Within the material below, locate the line with "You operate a" and the line with "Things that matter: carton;", then return those two lines and all lines between them, exactly as written. Return a JSON list in which every string is one line; blank lines are skipped.

-- ENTRIES --
--- START ---
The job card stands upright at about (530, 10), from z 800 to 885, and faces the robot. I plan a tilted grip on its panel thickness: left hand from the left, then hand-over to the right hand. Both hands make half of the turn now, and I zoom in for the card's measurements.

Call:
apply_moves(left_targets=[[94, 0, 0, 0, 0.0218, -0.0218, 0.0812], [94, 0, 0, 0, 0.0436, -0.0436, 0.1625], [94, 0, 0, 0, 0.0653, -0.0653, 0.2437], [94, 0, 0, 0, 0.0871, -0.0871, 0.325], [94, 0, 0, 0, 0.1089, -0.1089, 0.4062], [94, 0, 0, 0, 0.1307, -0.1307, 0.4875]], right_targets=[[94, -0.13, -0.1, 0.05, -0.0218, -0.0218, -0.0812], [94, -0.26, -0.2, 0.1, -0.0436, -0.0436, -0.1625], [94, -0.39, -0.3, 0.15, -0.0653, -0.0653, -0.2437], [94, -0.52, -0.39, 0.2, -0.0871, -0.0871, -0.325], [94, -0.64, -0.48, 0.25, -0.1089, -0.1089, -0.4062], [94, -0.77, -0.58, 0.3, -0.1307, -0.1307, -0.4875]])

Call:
--- END ---
--- START ---
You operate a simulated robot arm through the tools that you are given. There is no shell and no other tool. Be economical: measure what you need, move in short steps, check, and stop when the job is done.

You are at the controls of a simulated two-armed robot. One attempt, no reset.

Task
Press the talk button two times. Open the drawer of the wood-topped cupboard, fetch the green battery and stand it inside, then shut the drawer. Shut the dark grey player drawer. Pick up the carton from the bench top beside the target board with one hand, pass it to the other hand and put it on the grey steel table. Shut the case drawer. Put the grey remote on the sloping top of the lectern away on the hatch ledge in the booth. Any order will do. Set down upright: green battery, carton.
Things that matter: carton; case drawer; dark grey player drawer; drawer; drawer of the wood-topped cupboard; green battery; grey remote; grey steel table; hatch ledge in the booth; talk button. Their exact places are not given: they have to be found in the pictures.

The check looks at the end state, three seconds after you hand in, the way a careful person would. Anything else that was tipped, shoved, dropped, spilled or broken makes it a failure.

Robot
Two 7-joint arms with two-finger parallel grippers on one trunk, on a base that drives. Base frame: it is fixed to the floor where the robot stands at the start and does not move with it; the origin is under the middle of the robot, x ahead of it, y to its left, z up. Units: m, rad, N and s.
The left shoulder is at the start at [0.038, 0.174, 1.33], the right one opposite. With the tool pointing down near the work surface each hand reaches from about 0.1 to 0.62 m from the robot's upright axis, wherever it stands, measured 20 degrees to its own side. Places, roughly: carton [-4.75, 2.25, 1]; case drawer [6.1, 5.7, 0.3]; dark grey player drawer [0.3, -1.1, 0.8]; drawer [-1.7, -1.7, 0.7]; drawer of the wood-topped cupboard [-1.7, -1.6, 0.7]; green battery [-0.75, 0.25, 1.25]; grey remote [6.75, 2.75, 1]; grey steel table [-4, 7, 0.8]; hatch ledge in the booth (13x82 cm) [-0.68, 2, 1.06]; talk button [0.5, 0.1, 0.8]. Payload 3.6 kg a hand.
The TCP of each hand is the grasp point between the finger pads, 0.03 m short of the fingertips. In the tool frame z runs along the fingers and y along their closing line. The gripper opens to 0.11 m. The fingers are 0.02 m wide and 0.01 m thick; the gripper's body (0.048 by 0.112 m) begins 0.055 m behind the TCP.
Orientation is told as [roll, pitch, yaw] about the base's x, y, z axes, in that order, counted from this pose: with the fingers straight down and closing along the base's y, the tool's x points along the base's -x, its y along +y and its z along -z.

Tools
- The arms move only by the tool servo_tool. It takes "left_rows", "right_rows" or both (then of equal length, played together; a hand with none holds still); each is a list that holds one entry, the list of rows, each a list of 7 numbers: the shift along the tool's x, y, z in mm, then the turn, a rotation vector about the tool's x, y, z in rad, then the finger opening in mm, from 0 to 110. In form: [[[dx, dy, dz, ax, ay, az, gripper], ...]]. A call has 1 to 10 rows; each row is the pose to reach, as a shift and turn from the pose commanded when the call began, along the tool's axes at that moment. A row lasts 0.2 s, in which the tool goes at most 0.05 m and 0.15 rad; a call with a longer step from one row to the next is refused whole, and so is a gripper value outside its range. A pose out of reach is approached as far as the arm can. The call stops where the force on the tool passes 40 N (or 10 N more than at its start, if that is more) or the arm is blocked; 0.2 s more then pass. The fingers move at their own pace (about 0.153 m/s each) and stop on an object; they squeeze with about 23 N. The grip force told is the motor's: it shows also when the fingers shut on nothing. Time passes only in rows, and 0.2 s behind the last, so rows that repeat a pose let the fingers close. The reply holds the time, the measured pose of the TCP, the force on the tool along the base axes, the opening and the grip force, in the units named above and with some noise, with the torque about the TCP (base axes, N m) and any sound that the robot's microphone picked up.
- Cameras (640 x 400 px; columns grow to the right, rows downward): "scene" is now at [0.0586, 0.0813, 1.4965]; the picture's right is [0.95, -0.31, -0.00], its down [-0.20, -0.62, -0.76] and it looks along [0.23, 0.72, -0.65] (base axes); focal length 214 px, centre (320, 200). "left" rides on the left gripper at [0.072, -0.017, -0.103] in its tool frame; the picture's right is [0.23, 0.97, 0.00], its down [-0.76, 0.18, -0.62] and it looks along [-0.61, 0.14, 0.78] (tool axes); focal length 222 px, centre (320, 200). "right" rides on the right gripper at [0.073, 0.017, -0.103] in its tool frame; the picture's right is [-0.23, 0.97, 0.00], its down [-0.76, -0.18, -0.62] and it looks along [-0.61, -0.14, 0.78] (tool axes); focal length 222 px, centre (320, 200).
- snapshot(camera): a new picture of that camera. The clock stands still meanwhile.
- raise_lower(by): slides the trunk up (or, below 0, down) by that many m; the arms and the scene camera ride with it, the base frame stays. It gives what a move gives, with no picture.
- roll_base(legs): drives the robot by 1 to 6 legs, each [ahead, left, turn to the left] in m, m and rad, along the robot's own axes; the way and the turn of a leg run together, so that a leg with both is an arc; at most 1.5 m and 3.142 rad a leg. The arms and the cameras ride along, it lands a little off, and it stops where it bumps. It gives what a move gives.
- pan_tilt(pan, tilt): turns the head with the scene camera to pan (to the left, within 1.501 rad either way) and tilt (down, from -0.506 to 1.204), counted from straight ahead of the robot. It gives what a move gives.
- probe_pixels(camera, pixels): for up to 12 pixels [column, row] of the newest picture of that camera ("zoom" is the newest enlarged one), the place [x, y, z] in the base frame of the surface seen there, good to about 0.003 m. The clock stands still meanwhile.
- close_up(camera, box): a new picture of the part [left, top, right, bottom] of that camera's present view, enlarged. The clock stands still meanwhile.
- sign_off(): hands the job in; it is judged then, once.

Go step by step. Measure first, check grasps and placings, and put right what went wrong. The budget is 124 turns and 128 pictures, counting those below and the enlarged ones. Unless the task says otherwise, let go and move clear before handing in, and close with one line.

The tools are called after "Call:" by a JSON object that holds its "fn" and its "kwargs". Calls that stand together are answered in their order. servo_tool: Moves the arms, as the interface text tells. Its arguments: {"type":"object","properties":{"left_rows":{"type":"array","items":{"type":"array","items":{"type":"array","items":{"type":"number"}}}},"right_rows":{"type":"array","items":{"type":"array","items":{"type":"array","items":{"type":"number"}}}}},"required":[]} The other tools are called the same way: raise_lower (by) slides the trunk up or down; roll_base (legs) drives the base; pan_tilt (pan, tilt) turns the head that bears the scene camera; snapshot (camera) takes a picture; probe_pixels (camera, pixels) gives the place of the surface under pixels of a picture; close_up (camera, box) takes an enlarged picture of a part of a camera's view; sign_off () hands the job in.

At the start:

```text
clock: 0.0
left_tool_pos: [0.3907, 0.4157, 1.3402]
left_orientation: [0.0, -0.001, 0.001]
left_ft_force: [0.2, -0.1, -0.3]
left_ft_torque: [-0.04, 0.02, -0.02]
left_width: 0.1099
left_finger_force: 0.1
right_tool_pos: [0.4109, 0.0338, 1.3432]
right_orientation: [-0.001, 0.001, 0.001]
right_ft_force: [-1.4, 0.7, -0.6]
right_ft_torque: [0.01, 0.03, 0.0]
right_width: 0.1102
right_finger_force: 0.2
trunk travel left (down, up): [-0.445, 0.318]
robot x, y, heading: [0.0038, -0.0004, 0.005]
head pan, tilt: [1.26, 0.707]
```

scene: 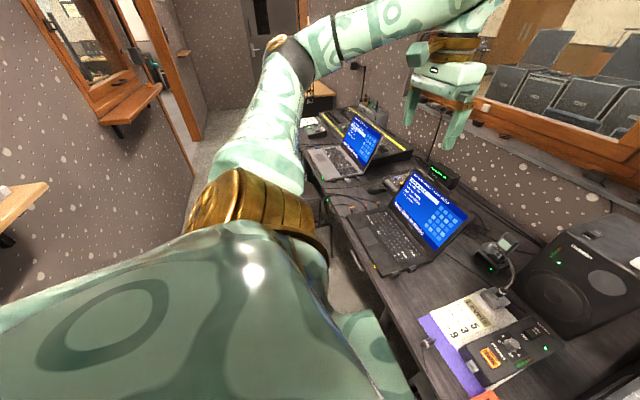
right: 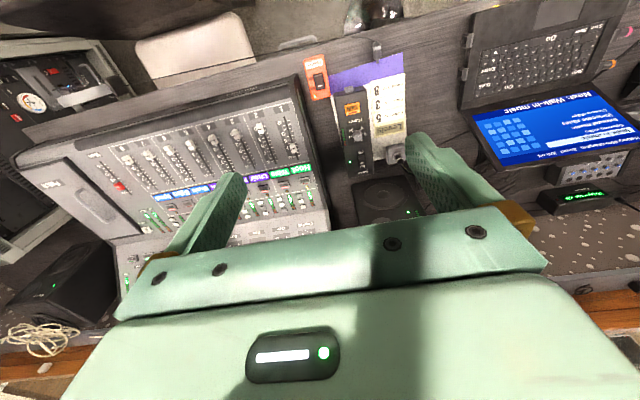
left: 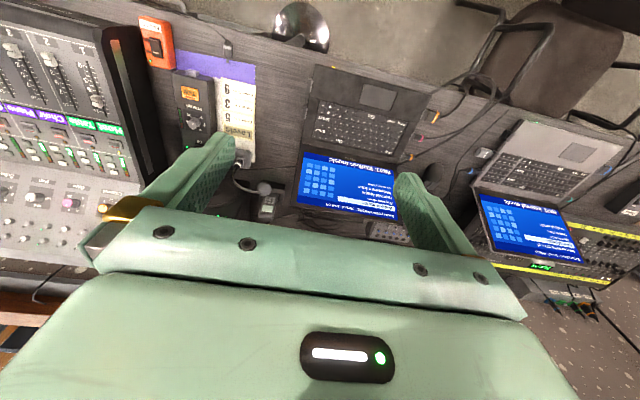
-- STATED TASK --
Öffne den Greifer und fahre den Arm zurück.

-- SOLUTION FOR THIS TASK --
--- END ---
-- SOLUTION FOR THIS TASK --
[
  "You operate a simulated robot arm through the tools that you are given. There is no shell and no other tool. Be economical: measure what you need, move in short steps, check, and stop when the job is done.",
  "You are at the controls of a simulated two-armed robot. One attempt, no reset.",
  "Task",
  "Press the talk button two times. Open the drawer of the wood-topped cupboard, fetch the green battery and stand it inside, then shut the drawer. Shut the dark grey player drawer. Pick up the carton from the bench top beside the target board with one hand, pass it to the other hand and put it on the grey steel table. Shut the case drawer. Put the grey remote on the sloping top of the lectern away on the hatch ledge in the booth. Any order will do. Set down upright: green battery, carton.",
  "Things that matter: carton; case drawer; dark grey player drawer; drawer; drawer of the wood-topped cupboard; green battery; grey remote; grey steel table; hatch ledge in the booth; talk button. Their exact places are not given: they have to be found in the pictures."
]